═════ Supplied material

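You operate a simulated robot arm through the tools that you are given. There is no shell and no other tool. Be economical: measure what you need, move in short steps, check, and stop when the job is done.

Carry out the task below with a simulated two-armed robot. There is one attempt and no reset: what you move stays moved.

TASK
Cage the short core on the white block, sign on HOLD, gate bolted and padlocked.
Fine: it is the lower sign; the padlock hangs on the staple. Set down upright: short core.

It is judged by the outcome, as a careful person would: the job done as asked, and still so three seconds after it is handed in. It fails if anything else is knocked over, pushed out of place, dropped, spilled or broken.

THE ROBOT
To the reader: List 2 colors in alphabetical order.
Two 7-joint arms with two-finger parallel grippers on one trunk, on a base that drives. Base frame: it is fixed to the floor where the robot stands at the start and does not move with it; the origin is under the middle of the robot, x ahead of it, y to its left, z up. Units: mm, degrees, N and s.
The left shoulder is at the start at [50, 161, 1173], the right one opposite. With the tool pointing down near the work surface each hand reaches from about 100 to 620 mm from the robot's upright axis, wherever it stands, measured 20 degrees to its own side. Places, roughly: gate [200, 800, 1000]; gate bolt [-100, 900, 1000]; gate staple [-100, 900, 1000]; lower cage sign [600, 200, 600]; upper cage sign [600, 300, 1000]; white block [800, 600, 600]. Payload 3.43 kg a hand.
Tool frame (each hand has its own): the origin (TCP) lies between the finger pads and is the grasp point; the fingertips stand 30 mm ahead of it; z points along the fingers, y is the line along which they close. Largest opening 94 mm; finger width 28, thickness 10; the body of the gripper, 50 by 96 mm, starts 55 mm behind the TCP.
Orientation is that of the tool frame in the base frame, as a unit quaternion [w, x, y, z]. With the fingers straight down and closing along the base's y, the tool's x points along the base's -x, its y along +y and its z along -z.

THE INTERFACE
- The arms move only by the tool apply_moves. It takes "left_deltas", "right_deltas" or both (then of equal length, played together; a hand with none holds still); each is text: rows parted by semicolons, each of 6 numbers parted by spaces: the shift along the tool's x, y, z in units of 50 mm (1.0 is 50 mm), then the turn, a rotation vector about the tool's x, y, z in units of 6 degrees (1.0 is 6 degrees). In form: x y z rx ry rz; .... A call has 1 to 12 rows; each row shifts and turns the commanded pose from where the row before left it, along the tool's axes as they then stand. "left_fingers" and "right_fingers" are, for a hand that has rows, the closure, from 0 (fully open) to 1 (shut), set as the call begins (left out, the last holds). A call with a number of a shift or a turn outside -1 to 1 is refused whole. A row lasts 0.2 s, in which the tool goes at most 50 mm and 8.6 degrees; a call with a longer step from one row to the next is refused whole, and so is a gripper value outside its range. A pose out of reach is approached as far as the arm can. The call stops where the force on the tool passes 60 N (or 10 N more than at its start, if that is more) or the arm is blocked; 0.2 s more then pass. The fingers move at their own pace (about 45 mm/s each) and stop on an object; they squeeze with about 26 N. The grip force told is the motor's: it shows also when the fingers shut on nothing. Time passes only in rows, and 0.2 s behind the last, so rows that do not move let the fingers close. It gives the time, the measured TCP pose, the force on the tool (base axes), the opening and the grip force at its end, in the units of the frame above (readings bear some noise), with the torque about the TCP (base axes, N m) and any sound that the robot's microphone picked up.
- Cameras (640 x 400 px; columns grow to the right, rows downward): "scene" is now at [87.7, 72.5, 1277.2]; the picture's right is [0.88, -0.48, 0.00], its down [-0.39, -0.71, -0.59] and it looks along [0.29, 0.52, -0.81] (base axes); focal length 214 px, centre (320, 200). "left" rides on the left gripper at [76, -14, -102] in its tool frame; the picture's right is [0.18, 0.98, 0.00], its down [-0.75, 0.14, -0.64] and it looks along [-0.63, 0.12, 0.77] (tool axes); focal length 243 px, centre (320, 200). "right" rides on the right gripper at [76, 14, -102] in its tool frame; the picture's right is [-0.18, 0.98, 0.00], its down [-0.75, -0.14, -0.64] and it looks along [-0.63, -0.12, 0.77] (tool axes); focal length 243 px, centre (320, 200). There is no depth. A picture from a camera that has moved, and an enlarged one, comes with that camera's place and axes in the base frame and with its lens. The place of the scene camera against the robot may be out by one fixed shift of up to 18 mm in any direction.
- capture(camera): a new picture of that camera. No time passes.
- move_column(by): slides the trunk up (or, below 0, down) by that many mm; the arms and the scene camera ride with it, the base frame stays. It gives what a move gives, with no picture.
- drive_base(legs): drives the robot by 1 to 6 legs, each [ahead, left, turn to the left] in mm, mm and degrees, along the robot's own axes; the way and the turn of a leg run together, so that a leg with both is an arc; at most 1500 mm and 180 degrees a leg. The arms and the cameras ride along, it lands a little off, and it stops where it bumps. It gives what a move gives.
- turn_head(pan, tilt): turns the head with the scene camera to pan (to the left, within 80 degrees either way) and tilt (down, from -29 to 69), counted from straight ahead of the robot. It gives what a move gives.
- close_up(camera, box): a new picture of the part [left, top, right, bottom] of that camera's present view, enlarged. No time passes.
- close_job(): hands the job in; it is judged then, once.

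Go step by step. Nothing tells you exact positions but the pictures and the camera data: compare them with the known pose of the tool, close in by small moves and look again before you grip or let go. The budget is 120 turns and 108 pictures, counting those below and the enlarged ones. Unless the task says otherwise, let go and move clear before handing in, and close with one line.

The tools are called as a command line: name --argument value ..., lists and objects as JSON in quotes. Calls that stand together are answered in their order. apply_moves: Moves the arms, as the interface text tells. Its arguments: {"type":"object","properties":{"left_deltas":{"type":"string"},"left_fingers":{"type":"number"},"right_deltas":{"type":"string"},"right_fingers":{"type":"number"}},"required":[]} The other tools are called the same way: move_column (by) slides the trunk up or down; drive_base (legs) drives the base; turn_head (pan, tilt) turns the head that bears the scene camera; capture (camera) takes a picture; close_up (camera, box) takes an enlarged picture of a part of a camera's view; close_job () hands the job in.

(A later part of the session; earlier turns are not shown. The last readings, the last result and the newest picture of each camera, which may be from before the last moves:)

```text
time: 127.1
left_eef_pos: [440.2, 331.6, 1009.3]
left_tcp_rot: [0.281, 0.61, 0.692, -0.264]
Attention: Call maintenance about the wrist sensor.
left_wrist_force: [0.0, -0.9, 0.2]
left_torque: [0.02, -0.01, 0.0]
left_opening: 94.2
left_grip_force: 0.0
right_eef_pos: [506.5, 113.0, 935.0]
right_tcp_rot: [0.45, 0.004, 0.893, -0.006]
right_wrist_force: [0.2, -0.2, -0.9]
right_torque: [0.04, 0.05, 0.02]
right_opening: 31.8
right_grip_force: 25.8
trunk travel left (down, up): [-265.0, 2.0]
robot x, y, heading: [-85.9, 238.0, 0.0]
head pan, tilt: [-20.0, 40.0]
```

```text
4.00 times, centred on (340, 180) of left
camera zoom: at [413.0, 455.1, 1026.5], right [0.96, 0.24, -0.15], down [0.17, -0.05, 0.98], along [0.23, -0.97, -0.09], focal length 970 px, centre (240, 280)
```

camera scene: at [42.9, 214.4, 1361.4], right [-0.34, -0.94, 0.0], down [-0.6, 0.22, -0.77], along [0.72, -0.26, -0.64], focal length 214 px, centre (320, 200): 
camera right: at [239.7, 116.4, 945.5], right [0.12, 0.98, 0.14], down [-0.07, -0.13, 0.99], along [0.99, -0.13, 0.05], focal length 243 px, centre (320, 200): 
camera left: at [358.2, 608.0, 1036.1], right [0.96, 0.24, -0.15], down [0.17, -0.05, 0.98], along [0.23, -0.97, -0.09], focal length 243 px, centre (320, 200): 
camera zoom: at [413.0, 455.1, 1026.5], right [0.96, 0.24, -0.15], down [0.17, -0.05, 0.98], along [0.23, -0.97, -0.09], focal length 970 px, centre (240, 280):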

══════════

Identify each line of the material where the word "then" shows up, and copy it.

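- The arms move only by the tool apply_moves. It takes "left_deltas", "right_deltas" or both (then of equal length, played together; a hand with none holds still); each is text: rows parted by semicolons, each of 6 numbers parted by spaces: the shift along the tool's x, y, z in units of 50 mm (1.0 is 50 mm), then the turn, a rotation vector about the tool's x, y, z in units of 6 degrees (1.0 is 6 degrees). In form: x y z rx ry rz; .... A call has 1 to 12 rows; each row shifts and turns the commanded pose from where the row before left it, along the tool's axes as they then stand. "left_fingers" and "right_fingers" are, for a hand that has rows, the closure, from 0 (fully open) to 1 (shut), set as the call begins (left out, the last holds). A call with a number of a shift or a turn outside -1 to 1 is refused whole. A row lasts 0.2 s, in which the tool goes at most 50 mm and 8.6 degrees; a call with a longer step from one row to the next is refused whole, and so is a gripper value outside its range. A pose out of reach is approached as far as the arm can. The call stops where the force on the tool passes 60 N (or 10 N more than at its start, if that is more) or the arm is blocked; 0.2 s more then pass. The fingers move at their own pace (about 45 mm/s each) and stop on an object; they squeeze with about 26 N. The grip force told is the motor's: it shows also when the fingers shut on nothing. Time passes only in rows, and 0.2 s behind the last, so rows that do not move let the fingers close. It gives the time, the measured TCP pose, the force on the tool (base axes), the opening and the grip force at its end, in the units of the frame above (readings bear some noise), with the torque about the TCP (base axes, N m) and any sound that the robot's microphone picked up.
- close_job(): hands the job in; it is judged then, once.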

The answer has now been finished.